I’ve talked with people before who are deeply troubled by our Gospel reading today. People who are grieving their spouse of fifty years understandably don’t want to hear that they won’t be married to their spouse in heaven.
For a Gospel reading, it doesn’t necessarily seem like good news.
But let’s remember why Jesus said these things.
Jesus didn’t decide this was an important thing for his disciples to know and sat them down one day to tell them this.
He was responding to a “gotcha” question from a group of religious leaders.
This was only days after Palm Sunday and the cleansing of the Temple. Jesus had made some really public, in your face, theatrical statements that he was against the unjust, oppressive systems of the people in power—the occupying Roman Empire and the religious leaders who were trying to keep the status quo to stay on the right side of the Romans.

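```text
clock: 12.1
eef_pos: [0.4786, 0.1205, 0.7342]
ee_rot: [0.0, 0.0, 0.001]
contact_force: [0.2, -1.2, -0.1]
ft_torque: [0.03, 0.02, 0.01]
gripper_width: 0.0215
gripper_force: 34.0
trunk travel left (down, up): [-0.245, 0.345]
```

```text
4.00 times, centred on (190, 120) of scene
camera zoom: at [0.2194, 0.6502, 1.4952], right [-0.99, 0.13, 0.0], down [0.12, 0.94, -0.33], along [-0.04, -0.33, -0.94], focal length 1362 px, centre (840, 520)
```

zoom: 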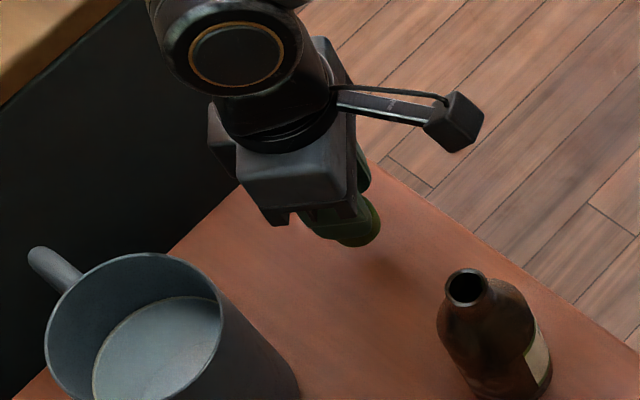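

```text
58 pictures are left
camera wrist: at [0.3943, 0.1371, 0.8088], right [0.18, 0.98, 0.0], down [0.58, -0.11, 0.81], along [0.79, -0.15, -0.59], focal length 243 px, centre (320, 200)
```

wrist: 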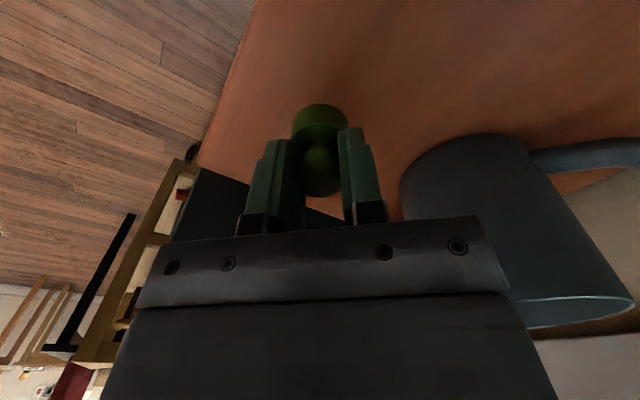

Jesus had gotten people’s attention—not just the poor, the suffering, and the marginalized. He was in Jerusalem, the religious and political center, stirring up trouble.
So,some of the religious leaders of different groups were trying to trap him into saying something they could use to discredit him or arrest him.

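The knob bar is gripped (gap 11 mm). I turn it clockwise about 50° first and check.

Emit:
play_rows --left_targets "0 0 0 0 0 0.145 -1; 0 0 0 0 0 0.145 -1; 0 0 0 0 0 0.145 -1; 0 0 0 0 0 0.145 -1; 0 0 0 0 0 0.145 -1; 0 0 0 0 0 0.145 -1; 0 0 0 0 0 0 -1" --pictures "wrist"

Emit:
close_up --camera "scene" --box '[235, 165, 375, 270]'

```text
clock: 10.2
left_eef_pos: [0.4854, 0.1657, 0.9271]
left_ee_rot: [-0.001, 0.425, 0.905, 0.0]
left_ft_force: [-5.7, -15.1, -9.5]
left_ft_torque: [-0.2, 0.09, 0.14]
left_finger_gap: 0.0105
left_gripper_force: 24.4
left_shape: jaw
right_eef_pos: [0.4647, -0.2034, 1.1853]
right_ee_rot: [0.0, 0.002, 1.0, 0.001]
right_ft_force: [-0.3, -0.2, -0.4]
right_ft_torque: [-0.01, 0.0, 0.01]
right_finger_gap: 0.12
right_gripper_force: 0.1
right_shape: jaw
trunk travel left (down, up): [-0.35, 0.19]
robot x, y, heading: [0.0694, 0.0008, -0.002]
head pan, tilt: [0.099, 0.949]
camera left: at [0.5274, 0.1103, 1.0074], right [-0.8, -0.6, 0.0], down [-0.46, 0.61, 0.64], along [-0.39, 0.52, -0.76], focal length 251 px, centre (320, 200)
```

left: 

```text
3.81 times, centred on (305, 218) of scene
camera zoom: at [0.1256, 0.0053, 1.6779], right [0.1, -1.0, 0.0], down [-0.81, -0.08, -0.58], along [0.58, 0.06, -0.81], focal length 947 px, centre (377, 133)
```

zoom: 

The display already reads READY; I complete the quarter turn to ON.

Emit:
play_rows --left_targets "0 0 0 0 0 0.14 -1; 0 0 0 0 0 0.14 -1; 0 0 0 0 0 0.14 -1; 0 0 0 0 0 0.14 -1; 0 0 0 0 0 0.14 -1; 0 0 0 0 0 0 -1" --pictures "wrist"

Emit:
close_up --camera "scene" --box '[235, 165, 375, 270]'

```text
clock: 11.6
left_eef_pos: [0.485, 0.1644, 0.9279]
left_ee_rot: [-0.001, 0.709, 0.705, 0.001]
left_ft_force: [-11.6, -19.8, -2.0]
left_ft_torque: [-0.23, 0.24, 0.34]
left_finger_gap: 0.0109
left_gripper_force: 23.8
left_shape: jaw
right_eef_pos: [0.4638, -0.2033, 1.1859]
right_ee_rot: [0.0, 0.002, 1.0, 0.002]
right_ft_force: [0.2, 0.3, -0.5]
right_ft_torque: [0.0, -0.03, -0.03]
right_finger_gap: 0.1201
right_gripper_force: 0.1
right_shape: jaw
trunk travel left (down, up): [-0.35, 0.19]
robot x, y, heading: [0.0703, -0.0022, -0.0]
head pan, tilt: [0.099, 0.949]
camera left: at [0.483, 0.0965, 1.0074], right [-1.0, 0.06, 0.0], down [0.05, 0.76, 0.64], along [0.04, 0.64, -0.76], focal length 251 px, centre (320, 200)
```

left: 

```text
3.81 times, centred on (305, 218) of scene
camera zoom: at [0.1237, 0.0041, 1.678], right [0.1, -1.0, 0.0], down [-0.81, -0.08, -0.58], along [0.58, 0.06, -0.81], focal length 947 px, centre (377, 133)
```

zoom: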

In our story today, it was the Sadducees who came up to Jesus and took to the extreme the laws about levirate marriage, meant to maintain bloodlines and secure legacies when men died prematurely.
They weren’t coming in good faith, wondering about their deceased loved ones or beloved spouses. They were ridiculing the idea of an afterlife and wanted to trap Jesus into saying something incriminating.
And in Jesus’ typical manner, he was able to outwit them and sidestep their trap.
By invoking the story of Moses calling God“the God of Abraham, Isaac, and Jacob,” he was using scriptures important to the Sadducees to show them that there is life after death in a way that wouldn’t seem absurd like their hypothetical story of a woman with seven husbands.
The concept of death is at least as important as the concept of marriage in this story, because the two were related.
Marriage was differentthen. Marrying for romantic love is a fairly new concept.
Marriage then was a business contract between two men: the groom and the father-in-law. The bride was often in her early teens and was an asset to be bargained over.
The law about levirate marriage was to protect the lineage of a man who had died.
If there is no death, there’s no need for protecting lineage.
If God is the God of the living, if there is no death, then we are each beloved children of God, whole unto ourselves, not anyone’s property.
That is what it means to neither marry nor be given in marriage. It means our relationships will be as complete individuals without social systems that benefit some and oppress others.
We will be equals in the love of God.
I don’t know the specifics of what our relationships with each other will look like in the next life, and neither does anyone else, not for sure.
But we can trust that our God of the living will continue to be the God of love and peace and justice and mercy that we know now.
And we can trust that in the next life, not clouded by the ways we hurt each other, the cruelty and selfishness and violence that distort our world, we will experience complete union with God, and that will satisfy our needs for connection, community, and love in ways we can’t begin to imagine now.
This isn’t a situation where I’m telling you not to ask questions, just believe the right things, or just trust me. No, please, ask questions, wonder about God and this world and the next. Be curious. Think deeply. Question everything. That’s an important part of a life of faith.
Just recognize that there are a lot of answers we don’t have access to yet. It doesn’t mean the questions aren’t worth asking. But when the limits of our understanding run up against the infiniteness of God, that’s when we have to trust our relationship with God, that God is good and faithful and loving and won’t let us down.
So, while we ask those good questions and trust that God will abundantly satisfy every need and desire of ours in the next life, let’s spend this life living out love as best we can.
We can show the character of God in the world around us.
God’s love is for everyone, and we don’t have to worry about who’s “in” and who’s “out.” Just like this Table, the eternal banquet is for everyone, and we can trust that our loving God will work out the details. Too many Christians get caught up in the details of the next life and show the world their own judgment instead of God’s love.
Let’s make ourselves known for something different.
Let’s make ourselves known for caring for our neighbor in this life.
Let’s make ourselves known for who we include and embrace and empower.
Let’s make ourselves known for showing the world the love of our living God.
Let’s trust the future to God and make God’s love known in the present.